Bushmen in the Kalahari {Buschmänner in der Kalahari} (1907-1909) rushes – Rudolf Pöch *

A San man speaks and laughs with the person behind the camera, presumably Rudolf Pöch himself

30 mins., b&w, silent

Source : Filmarchiv Austria

These are the rushes from Rudolf Pöch‘s expedition to southern Africa. Notwithstanding the formal title in the archive catalogue, they appear all to have been shot in 1908, in what is now Namibia and northern Botswana. They include not only more extended versions of the circular dance and technical process sequences extracted by Paul Spindler for his 1959 film of the same name, but also the original silent footage that appears in  Buschmann spricht in den Phonographen post-synchronised in 1984.
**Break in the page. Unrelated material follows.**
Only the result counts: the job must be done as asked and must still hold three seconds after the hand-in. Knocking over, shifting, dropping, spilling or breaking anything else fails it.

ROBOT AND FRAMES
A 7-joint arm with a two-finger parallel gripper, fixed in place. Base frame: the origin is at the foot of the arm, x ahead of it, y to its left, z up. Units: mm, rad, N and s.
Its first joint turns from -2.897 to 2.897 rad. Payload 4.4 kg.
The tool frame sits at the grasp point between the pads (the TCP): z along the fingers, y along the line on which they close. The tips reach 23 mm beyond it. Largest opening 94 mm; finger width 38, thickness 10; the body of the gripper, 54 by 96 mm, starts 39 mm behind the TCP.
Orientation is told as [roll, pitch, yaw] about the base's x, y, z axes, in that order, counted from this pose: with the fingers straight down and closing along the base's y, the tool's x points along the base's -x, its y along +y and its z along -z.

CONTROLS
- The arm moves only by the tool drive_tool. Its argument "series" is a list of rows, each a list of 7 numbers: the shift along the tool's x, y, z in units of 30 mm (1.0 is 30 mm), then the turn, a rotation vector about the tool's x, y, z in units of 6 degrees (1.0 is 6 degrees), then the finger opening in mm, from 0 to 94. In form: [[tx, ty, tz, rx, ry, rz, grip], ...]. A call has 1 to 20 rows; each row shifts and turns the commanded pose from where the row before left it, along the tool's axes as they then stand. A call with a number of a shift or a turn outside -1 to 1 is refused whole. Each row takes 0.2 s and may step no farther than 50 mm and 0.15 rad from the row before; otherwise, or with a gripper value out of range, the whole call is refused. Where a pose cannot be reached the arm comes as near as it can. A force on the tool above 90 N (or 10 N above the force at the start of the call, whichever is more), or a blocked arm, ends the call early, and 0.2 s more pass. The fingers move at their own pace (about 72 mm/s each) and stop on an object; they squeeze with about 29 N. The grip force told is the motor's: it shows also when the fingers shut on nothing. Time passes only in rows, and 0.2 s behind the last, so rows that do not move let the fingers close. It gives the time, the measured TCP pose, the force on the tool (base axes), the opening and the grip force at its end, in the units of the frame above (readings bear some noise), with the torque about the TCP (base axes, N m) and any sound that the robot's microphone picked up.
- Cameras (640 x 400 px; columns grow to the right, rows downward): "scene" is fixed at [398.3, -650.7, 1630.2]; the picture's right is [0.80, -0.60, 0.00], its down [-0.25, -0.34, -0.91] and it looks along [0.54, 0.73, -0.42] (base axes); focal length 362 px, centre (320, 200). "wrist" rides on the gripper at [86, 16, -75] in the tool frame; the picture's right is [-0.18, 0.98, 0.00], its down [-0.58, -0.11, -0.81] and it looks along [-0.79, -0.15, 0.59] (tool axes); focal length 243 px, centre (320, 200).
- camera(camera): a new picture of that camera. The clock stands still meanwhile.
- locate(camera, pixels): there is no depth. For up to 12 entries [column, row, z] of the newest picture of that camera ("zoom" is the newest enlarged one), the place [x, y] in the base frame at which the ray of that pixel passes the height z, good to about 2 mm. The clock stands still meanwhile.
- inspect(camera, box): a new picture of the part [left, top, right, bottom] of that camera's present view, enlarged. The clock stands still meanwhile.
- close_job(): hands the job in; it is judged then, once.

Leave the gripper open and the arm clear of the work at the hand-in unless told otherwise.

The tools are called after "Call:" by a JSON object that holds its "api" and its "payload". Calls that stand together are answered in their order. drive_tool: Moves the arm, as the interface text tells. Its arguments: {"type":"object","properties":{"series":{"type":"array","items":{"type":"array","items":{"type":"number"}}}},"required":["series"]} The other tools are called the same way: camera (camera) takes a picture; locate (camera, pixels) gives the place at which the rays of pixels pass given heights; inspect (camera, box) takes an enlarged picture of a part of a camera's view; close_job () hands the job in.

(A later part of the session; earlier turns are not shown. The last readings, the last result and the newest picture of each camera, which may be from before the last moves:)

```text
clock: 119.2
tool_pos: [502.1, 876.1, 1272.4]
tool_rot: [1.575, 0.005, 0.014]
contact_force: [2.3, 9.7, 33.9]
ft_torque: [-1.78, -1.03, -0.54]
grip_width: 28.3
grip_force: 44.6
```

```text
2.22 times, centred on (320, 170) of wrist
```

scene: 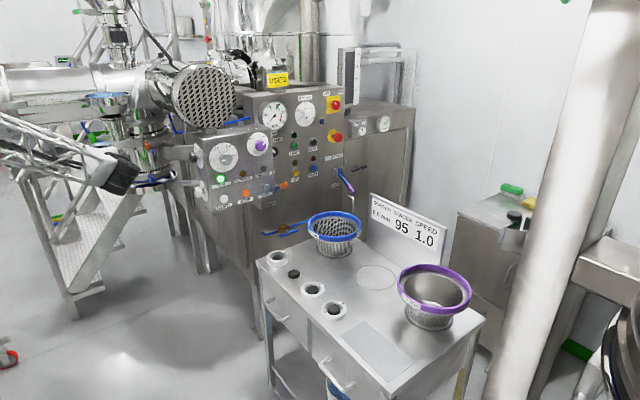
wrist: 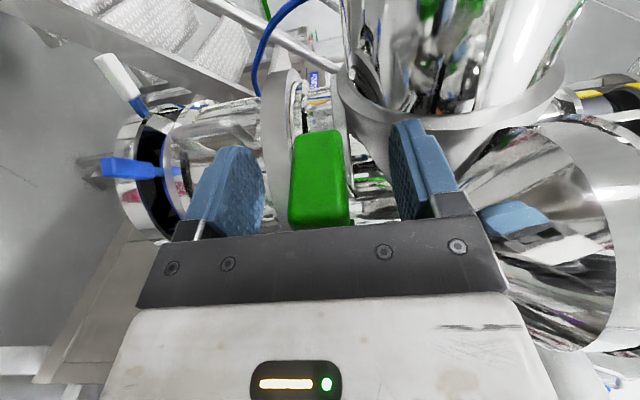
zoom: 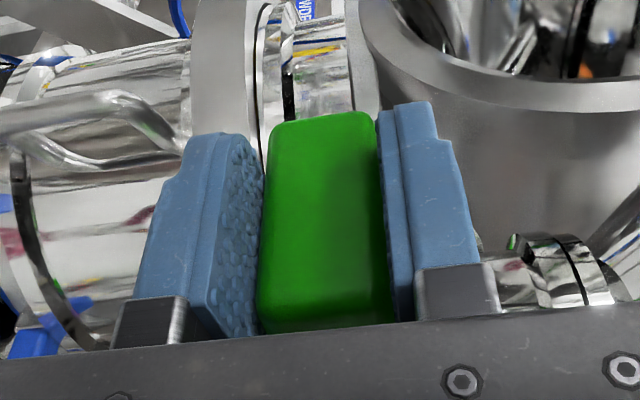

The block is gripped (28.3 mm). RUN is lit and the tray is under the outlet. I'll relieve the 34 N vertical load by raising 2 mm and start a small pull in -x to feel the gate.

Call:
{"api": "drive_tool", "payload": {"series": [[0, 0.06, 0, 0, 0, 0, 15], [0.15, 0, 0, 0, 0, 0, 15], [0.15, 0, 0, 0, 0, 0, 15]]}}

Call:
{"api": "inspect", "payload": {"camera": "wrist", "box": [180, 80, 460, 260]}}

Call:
These rushes  also include some additional sequences that Spindler seemingly thought did not merit inclusion in his edited film. These include a shot of one of his subjects looking directly into the camera, smiling, laughing and apparently speaking to Pöch, perhaps the most intimate shot in all of his fieldwork (see above).

There are also two interesting shots of a boy running into the bush and back up to the camera, and finally, several shots of Pöch’s assistants wrangling the oxen that pulled his supply cart, which although of limited ethnographicness are the most cinematically striking shots in the rushes.

It seems likely that Spindler would have excluded these shots because they were all in some sense reflexive, and therefore in conflict with 1950s ideas about the need for ethnographic film to be ‘scientific’ and ‘objective’.